By David Yeh
Today, August 8th, marks the 30th Anniversary of Transformers The Movie. For any kid growing up in the ’80s, there was no animated film quite like it. Transformers The Movie was a game changer, and not because it was badass, although it was. It was because it was a film that really pushed the boundaries of expectations, as well as pushing the nerves of parents across the nation.
To really look back, one must understand that the only great animated films at the time were classic Disney movies. To put it bluntly, Disney films in the 80’s weren’t very good (though I have a soft spot for The Great Mouse Detective). This was years before the Disney Renaissance that begun with The Little Mermaid. It was also the first generation of kids to grow up with cartoons geared at selling toys. The story of Transformers The Movie was to do just that: kill off the old characters and usher in the new.
As a child, it was hard to understand why fan-favorite Optimus Prime died; it was a moment that stayed with us. For kids growing up in the ’40s, it was Bambi’s mother. For the kids growing up in the ’80s watching Transformers on television, season after season, there were no casualties of war… until Transformers The Movie.
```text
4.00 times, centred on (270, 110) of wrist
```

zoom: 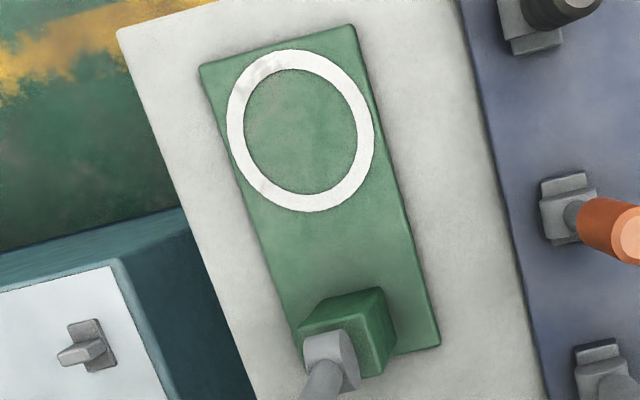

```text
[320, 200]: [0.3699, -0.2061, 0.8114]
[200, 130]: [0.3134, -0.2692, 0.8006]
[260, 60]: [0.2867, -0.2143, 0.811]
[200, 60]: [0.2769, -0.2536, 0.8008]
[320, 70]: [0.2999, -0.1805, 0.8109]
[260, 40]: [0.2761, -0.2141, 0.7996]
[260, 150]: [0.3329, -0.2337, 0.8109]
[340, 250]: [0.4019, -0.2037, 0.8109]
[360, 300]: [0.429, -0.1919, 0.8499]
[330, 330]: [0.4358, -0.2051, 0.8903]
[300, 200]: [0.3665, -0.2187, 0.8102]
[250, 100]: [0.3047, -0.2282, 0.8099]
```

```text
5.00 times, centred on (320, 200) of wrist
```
Language also played an interesting role, shaping how we see PG movies. For in Transformers The Movie we learned about “damn it” and “oh shit”.
Transformers The Movie changed us. We had to cope however we could but lived with it… and couldn’t wait to see it again and again. Looking back, Hasbro learned a lot from their attempt at ending the old guard, making a last minute change in GI Joe The Movie that allowed Duke to live after all of the outrage from parents and kids alike.
While Transformers The Movie might be turning 30 years old today, the film’s legacy lives on stronger than ever. Come September 13, 2016, Shout! Factory will introduce fans new and old to a remastered Blu-ray edition of the movie with all the bells and whistles one would expect for such an anniversary edition. I can’t wait to watch it again.